Document section
5. Representations and Warranties of the Company. In connection with the transactions provided for herein, the Company hereby represents and warrants to the Holder that:
(a) Organization, Good Standing, and Qualification. The Company is a corporation duly organized, validly existing, and in good standing under the laws of the State of Delaware and has all requisite corporate power and authority to carry on its business as now conducted. The Company is duly qualified to transact business and is in good standing in each jurisdiction in which the failure to so qualify would have a material adverse effect on its business or properties.
(b) Authorization. The Company has full power and authority to enter into this Warrant. This Warrant constitutes the Company’s valid and legally binding obligation, enforceable in accordance with its terms, except as may be limited by (i) applicable bankruptcy, insolvency, reorganization, or similar laws relating to or affecting the enforcement of creditors’ rights and (ii) laws relating to the availability of specific performance, injunctive relief or other equitable remedies. All corporate action has been taken on the part of the Company, its officers, directors, and stockholders necessary for the authorization, execution and delivery of this Warrant. The issuance of this Warrant will not be subject to preemptive rights of any stockholders of the Company that have not been waived. The Company has authorized and reserved for issuance sufficient shares of Common Stock to allow for the exercise of this Warrant.

Listing

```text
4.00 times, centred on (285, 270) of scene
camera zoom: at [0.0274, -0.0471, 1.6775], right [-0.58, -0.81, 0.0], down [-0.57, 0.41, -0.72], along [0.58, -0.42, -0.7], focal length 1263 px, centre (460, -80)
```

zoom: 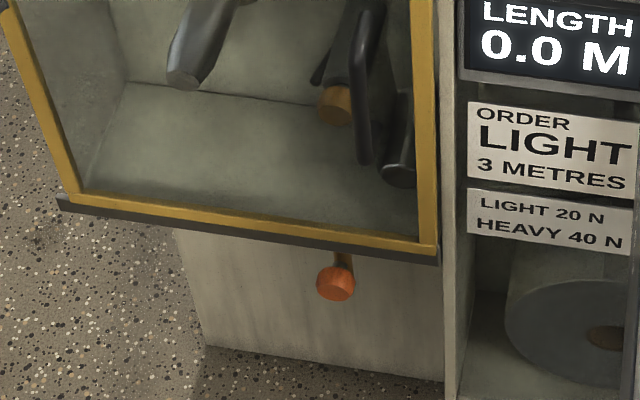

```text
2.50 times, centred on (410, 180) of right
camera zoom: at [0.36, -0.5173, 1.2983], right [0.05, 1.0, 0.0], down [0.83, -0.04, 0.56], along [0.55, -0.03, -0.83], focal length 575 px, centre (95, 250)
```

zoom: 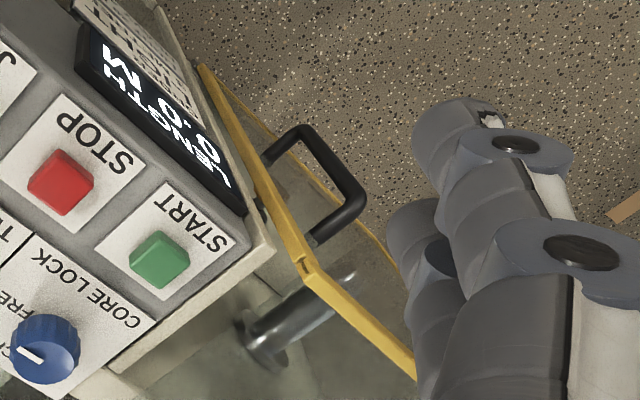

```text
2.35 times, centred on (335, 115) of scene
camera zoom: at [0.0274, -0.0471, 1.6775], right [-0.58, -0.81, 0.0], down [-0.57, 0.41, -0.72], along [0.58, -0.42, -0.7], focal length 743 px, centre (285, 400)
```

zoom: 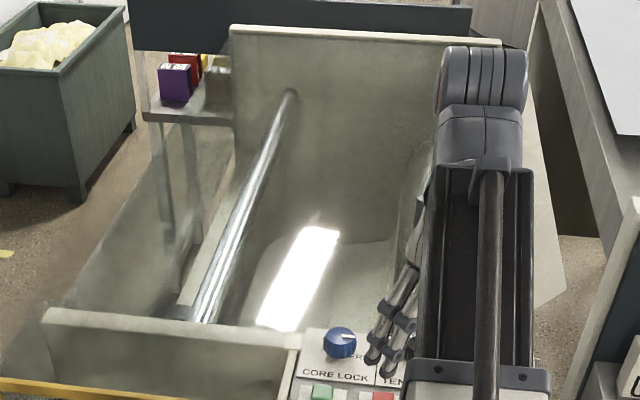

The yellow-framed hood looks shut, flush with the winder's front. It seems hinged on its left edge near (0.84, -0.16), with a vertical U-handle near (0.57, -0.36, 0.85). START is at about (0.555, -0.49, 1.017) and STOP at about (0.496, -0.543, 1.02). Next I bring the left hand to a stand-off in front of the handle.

--

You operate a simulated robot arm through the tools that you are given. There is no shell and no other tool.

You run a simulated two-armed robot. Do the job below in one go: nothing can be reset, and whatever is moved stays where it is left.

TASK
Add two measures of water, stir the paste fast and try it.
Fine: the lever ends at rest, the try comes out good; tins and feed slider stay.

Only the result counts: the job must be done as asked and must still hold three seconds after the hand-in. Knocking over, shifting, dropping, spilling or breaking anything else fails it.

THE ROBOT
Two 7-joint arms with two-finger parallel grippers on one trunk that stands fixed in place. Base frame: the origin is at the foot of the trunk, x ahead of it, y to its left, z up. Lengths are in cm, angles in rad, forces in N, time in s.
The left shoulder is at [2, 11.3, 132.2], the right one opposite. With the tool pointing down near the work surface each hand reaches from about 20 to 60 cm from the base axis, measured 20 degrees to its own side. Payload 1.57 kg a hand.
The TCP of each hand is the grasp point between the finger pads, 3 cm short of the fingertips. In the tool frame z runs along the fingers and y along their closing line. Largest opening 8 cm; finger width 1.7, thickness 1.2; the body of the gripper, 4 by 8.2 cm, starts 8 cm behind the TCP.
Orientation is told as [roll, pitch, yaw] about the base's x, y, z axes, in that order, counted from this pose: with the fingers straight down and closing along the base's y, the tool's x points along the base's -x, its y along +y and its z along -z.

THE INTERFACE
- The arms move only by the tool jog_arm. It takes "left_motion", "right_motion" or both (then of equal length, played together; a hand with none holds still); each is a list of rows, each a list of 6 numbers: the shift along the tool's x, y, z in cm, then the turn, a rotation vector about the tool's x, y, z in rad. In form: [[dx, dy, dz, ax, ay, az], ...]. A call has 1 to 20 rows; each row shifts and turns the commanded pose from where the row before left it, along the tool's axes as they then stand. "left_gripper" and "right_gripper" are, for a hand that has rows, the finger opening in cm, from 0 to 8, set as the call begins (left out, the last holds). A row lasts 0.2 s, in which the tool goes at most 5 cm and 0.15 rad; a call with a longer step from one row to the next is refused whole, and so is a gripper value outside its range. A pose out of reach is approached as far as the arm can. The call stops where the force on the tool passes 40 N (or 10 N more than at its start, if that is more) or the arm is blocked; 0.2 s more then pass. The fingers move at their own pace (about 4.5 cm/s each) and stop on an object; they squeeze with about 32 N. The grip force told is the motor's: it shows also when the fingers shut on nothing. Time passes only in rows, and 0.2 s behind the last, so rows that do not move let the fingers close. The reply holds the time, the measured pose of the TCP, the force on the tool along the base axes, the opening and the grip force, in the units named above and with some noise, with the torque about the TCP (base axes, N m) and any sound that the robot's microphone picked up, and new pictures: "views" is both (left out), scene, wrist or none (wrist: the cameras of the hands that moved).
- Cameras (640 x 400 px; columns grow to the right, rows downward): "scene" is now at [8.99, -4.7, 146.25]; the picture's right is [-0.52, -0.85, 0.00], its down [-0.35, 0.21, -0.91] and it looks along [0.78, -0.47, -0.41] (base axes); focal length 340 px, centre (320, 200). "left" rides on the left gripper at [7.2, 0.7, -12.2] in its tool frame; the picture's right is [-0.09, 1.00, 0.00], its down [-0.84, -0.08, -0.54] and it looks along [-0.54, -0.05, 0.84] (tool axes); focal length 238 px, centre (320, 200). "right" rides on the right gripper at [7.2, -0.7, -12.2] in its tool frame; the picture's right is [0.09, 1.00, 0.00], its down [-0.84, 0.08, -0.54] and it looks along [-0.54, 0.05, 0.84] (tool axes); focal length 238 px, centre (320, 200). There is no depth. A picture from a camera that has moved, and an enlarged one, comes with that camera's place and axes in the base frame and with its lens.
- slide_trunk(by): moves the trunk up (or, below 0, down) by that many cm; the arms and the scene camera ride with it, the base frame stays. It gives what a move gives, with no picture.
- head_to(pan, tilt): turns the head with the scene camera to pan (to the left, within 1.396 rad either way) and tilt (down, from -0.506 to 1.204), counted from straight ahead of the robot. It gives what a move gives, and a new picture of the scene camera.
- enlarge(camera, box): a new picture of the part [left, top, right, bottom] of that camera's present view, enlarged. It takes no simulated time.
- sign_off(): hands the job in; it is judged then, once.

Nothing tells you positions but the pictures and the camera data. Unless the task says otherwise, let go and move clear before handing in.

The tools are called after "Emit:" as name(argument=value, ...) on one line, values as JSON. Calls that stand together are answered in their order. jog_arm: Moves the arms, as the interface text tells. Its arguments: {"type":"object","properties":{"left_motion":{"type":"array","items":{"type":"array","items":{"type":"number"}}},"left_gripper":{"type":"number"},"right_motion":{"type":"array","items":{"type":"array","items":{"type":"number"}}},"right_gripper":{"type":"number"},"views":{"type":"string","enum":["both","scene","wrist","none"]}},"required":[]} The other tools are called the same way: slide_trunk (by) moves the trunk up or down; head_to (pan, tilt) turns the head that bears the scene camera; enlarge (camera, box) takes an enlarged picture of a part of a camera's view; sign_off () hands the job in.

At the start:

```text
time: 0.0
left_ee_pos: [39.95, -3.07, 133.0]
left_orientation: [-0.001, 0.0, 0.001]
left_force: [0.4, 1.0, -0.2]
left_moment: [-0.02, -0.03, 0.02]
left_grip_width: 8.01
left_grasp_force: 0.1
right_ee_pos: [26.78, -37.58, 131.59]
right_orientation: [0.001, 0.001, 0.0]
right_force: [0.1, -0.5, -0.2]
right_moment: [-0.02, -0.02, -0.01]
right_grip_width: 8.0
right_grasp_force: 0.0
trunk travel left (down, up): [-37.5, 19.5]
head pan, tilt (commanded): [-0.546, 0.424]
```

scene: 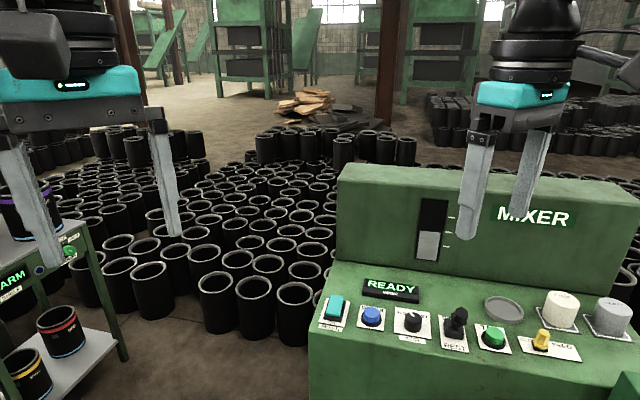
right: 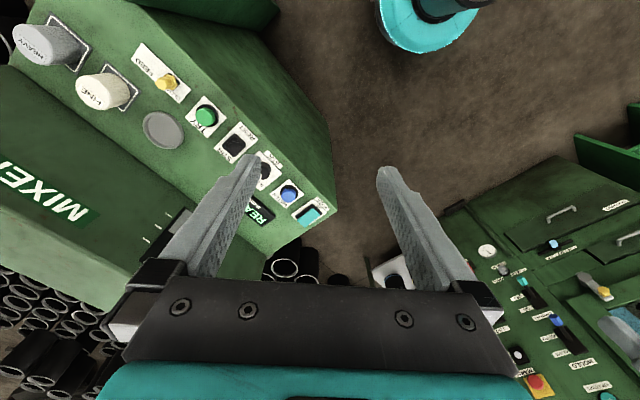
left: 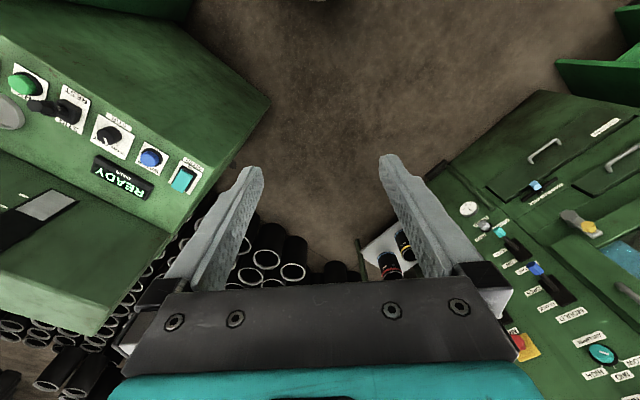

Set exercise A
Retype the section of the document section that opens with "5. Representations and" and closes with "business or properties.".
Set exercise B
Carry the document section on from its last sentence.

Output A
5. Representations and Warranties of the Company. In connection with the transactions provided for herein, the Company hereby represents and warrants to the Holder that:
(a) Organization, Good Standing, and Qualification. The Company is a corporation duly organized, validly existing, and in good standing under the laws of the State of Delaware and has all requisite corporate power and authority to carry on its business as now conducted. The Company is duly qualified to transact business and is in good standing in each jurisdiction in which the failure to so qualify would have a material adverse effect on its business or properties.

Output B
(c) Compliance with Other Instruments. The authorization, execution and delivery of the Warrant will not constitute or result in a material default or violation of any law or regulation applicable to the Company or any material term or provision of the Company’s current certificate of incorporation or bylaws, or any material agreement or instrument by which it is bound or to which its properties or assets are subject.
(d) Valid Issuance of Common Stock. The Shares, when issued, sold, and delivered in accordance with the terms of the Warrant for the consideration expressed herein, will be duly and validly issued, fully paid and nonassessable and, based in part upon the representations and warranties of the Holder in this Warrant, will be issued in compliance with all applicable federal and state securities laws.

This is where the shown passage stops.